▸ **Given task**
Write the material out again exactly as it stands. The answer is a JSON array that holds each line as a string and skips blank lines.

** Start Data lines **

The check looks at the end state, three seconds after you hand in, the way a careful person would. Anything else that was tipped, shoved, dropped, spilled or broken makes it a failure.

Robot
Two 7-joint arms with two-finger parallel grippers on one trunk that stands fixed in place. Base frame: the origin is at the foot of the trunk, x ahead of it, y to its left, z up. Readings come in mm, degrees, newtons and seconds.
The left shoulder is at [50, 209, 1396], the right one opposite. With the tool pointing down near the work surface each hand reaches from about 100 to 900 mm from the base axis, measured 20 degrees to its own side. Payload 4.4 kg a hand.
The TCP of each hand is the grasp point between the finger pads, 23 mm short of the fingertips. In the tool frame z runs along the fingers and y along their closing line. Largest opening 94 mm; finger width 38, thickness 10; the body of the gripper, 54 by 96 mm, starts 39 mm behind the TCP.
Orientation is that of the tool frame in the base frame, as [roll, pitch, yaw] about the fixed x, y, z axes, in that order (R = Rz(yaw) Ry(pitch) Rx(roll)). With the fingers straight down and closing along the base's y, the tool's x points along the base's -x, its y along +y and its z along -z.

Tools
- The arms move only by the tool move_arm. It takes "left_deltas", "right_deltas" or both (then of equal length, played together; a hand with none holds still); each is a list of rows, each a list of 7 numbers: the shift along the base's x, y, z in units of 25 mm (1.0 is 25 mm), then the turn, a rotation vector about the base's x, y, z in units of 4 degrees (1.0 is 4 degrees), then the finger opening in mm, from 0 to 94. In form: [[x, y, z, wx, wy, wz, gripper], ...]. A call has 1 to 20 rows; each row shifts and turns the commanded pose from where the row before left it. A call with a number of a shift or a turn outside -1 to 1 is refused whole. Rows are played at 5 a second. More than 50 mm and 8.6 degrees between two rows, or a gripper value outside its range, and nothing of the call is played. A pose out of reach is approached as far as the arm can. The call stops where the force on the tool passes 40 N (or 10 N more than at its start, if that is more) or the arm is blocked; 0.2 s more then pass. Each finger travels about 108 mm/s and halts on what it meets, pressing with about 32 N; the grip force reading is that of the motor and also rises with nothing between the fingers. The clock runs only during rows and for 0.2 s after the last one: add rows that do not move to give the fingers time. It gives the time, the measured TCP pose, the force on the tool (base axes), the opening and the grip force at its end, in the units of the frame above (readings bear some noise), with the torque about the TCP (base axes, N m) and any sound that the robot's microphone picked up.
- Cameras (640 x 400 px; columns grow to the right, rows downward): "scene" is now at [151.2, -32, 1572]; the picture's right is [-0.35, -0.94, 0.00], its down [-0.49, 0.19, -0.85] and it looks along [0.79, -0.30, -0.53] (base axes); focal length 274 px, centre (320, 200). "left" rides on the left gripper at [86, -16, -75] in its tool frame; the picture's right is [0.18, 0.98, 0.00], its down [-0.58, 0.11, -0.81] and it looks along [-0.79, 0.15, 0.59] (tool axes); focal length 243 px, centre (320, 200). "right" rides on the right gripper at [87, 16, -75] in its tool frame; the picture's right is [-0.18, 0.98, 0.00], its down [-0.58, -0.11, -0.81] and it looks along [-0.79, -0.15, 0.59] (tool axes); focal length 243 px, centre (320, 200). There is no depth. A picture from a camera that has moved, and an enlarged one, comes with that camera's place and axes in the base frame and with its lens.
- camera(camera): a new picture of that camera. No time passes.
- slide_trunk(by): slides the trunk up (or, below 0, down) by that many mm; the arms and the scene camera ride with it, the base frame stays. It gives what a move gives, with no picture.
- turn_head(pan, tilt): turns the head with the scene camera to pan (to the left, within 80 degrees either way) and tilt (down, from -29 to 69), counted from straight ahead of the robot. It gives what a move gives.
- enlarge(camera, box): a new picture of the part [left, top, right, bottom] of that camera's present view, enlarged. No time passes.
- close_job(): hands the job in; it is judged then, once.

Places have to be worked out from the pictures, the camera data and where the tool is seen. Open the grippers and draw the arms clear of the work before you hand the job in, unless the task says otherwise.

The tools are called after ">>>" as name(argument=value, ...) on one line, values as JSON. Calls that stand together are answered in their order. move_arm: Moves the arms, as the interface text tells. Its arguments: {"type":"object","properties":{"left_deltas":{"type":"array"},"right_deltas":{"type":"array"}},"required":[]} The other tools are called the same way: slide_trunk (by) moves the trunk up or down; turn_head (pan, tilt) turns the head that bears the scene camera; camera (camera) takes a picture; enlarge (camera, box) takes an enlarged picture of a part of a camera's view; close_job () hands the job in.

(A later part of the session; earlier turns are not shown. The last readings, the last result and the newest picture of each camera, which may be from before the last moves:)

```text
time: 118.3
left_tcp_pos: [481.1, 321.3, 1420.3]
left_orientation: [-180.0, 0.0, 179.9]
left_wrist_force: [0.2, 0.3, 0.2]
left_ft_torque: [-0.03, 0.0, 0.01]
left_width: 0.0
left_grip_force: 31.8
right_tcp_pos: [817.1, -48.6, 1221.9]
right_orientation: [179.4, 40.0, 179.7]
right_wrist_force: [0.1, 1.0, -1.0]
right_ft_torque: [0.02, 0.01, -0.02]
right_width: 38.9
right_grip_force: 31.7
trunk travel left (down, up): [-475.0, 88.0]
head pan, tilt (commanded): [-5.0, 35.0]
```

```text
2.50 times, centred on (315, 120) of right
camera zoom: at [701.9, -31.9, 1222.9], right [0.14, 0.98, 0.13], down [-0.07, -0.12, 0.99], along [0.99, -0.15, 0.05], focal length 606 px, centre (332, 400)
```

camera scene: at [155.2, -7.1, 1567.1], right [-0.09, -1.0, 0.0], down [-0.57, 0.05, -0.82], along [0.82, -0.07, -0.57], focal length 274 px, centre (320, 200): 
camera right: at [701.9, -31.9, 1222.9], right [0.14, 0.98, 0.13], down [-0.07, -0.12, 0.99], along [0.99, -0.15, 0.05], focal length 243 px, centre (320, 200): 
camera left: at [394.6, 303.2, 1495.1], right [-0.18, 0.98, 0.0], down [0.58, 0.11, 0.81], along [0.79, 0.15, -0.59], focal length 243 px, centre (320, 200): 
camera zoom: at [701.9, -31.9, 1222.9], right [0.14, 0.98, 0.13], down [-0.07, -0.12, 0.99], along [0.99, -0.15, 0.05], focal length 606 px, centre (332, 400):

** End Data lines **

▸ **Output for this exercise**
[
  "The check looks at the end state, three seconds after you hand in, the way a careful person would. Anything else that was tipped, shoved, dropped, spilled or broken makes it a failure.",
  "Robot",
  "Two 7-joint arms with two-finger parallel grippers on one trunk that stands fixed in place. Base frame: the origin is at the foot of the trunk, x ahead of it, y to its left, z up. Readings come in mm, degrees, newtons and seconds.",
  "The left shoulder is at [50, 209, 1396], the right one opposite. With the tool pointing down near the work surface each hand reaches from about 100 to 900 mm from the base axis, measured 20 degrees to its own side. Payload 4.4 kg a hand.",
  "The TCP of each hand is the grasp point between the finger pads, 23 mm short of the fingertips. In the tool frame z runs along the fingers and y along their closing line. Largest opening 94 mm; finger width 38, thickness 10; the body of the gripper, 54 by 96 mm, starts 39 mm behind the TCP.",
  "Orientation is that of the tool frame in the base frame, as [roll, pitch, yaw] about the fixed x, y, z axes, in that order (R = Rz(yaw) Ry(pitch) Rx(roll)). With the fingers straight down and closing along the base's y, the tool's x points along the base's -x, its y along +y and its z along -z.",
  "Tools",
  "- The arms move only by the tool move_arm. It takes \"left_deltas\", \"right_deltas\" or both (then of equal length, played together; a hand with none holds still); each is a list of rows, each a list of 7 numbers: the shift along the base's x, y, z in units of 25 mm (1.0 is 25 mm), then the turn, a rotation vector about the base's x, y, z in units of 4 degrees (1.0 is 4 degrees), then the finger opening in mm, from 0 to 94. In form: [[x, y, z, wx, wy, wz, gripper], ...]. A call has 1 to 20 rows; each row shifts and turns the commanded pose from where the row before left it. A call with a number of a shift or a turn outside -1 to 1 is refused whole. Rows are played at 5 a second. More than 50 mm and 8.6 degrees between two rows, or a gripper value outside its range, and nothing of the call is played. A pose out of reach is approached as far as the arm can. The call stops where the force on the tool passes 40 N (or 10 N more than at its start, if that is more) or the arm is blocked; 0.2 s more then pass. Each finger travels about 108 mm/s and halts on what it meets, pressing with about 32 N; the grip force reading is that of the motor and also rises with nothing between the fingers. The clock runs only during rows and for 0.2 s after the last one: add rows that do not move to give the fingers time. It gives the time, the measured TCP pose, the force on the tool (base axes), the opening and the grip force at its end, in the units of the frame above (readings bear some noise), with the torque about the TCP (base axes, N m) and any sound that the robot's microphone picked up.",
  "- Cameras (640 x 400 px; columns grow to the right, rows downward): \"scene\" is now at [151.2, -32, 1572]; the picture's right is [-0.35, -0.94, 0.00], its down [-0.49, 0.19, -0.85] and it looks along [0.79, -0.30, -0.53] (base axes); focal length 274 px, centre (320, 200). \"left\" rides on the left gripper at [86, -16, -75] in its tool frame; the picture's right is [0.18, 0.98, 0.00], its down [-0.58, 0.11, -0.81] and it looks along [-0.79, 0.15, 0.59] (tool axes); focal length 243 px, centre (320, 200). \"right\" rides on the right gripper at [87, 16, -75] in its tool frame; the picture's right is [-0.18, 0.98, 0.00], its down [-0.58, -0.11, -0.81] and it looks along [-0.79, -0.15, 0.59] (tool axes); focal length 243 px, centre (320, 200). There is no depth. A picture from a camera that has moved, and an enlarged one, comes with that camera's place and axes in the base frame and with its lens.",
  "- camera(camera): a new picture of that camera. No time passes.",
  "- slide_trunk(by): slides the trunk up (or, below 0, down) by that many mm; the arms and the scene camera ride with it, the base frame stays. It gives what a move gives, with no picture.",
  "- turn_head(pan, tilt): turns the head with the scene camera to pan (to the left, within 80 degrees either way) and tilt (down, from -29 to 69), counted from straight ahead of the robot. It gives what a move gives.",
  "- enlarge(camera, box): a new picture of the part [left, top, right, bottom] of that camera's present view, enlarged. No time passes.",
  "- close_job(): hands the job in; it is judged then, once.",
  "Places have to be worked out from the pictures, the camera data and where the tool is seen. Open the grippers and draw the arms clear of the work before you hand the job in, unless the task says otherwise.",
  "The tools are called after \">>>\" as name(argument=value, ...) on one line, values as JSON. Calls that stand together are answered in their order. move_arm: Moves the arms, as the interface text tells. Its arguments: {\"type\":\"object\",\"properties\":{\"left_deltas\":{\"type\":\"array\"},\"right_deltas\":{\"type\":\"array\"}},\"required\":[]} The other tools are called the same way: slide_trunk (by) moves the trunk up or down; turn_head (pan, tilt) turns the head that bears the scene camera; camera (camera) takes a picture; enlarge (camera, box) takes an enlarged picture of a part of a camera's view; close_job () hands the job in.",
  "(A later part of the session; earlier turns are not shown. The last readings, the last result and the newest picture of each camera, which may be from before the last moves:)",
  "```text",
  "time: 118.3",
  "left_tcp_pos: [481.1, 321.3, 1420.3]",
  "left_orientation: [-180.0, 0.0, 179.9]",
  "left_wrist_force: [0.2, 0.3, 0.2]",
  "left_ft_torque: [-0.03, 0.0, 0.01]",
  "left_width: 0.0",
  "left_grip_force: 31.8",
  "right_tcp_pos: [817.1, -48.6, 1221.9]",
  "right_orientation: [179.4, 40.0, 179.7]",
  "right_wrist_force: [0.1, 1.0, -1.0]",
  "right_ft_torque: [0.02, 0.01, -0.02]",
  "right_width: 38.9",
  "right_grip_force: 31.7",
  "trunk travel left (down, up): [-475.0, 88.0]",
  "head pan, tilt (commanded): [-5.0, 35.0]",
  "```",
  "```text",
  "2.50 times, centred on (315, 120) of right",
  "camera zoom: at [701.9, -31.9, 1222.9], right [0.14, 0.98, 0.13], down [-0.07, -0.12, 0.99], along [0.99, -0.15, 0.05], focal length 606 px, centre (332, 400)",
  "```",
  "camera scene: at [155.2, -7.1, 1567.1], right [-0.09, -1.0, 0.0], down [-0.57, 0.05, -0.82], along [0.82, -0.07, -0.57], focal length 274 px, centre (320, 200): ",
  "camera right: at [701.9, -31.9, 1222.9], right [0.14, 0.98, 0.13], down [-0.07, -0.12, 0.99], along [0.99, -0.15, 0.05], focal length 243 px, centre (320, 200): ",
  "camera left: at [394.6, 303.2, 1495.1], right [-0.18, 0.98, 0.0], down [0.58, 0.11, 0.81], along [0.79, 0.15, -0.59], focal length 243 px, centre (320, 200): ",
  "camera zoom: at [701.9, -31.9, 1222.9], right [0.14, 0.98, 0.13], down [-0.07, -0.12, 0.99], along [0.99, -0.15, 0.05], focal length 606 px, centre (332, 400):"
]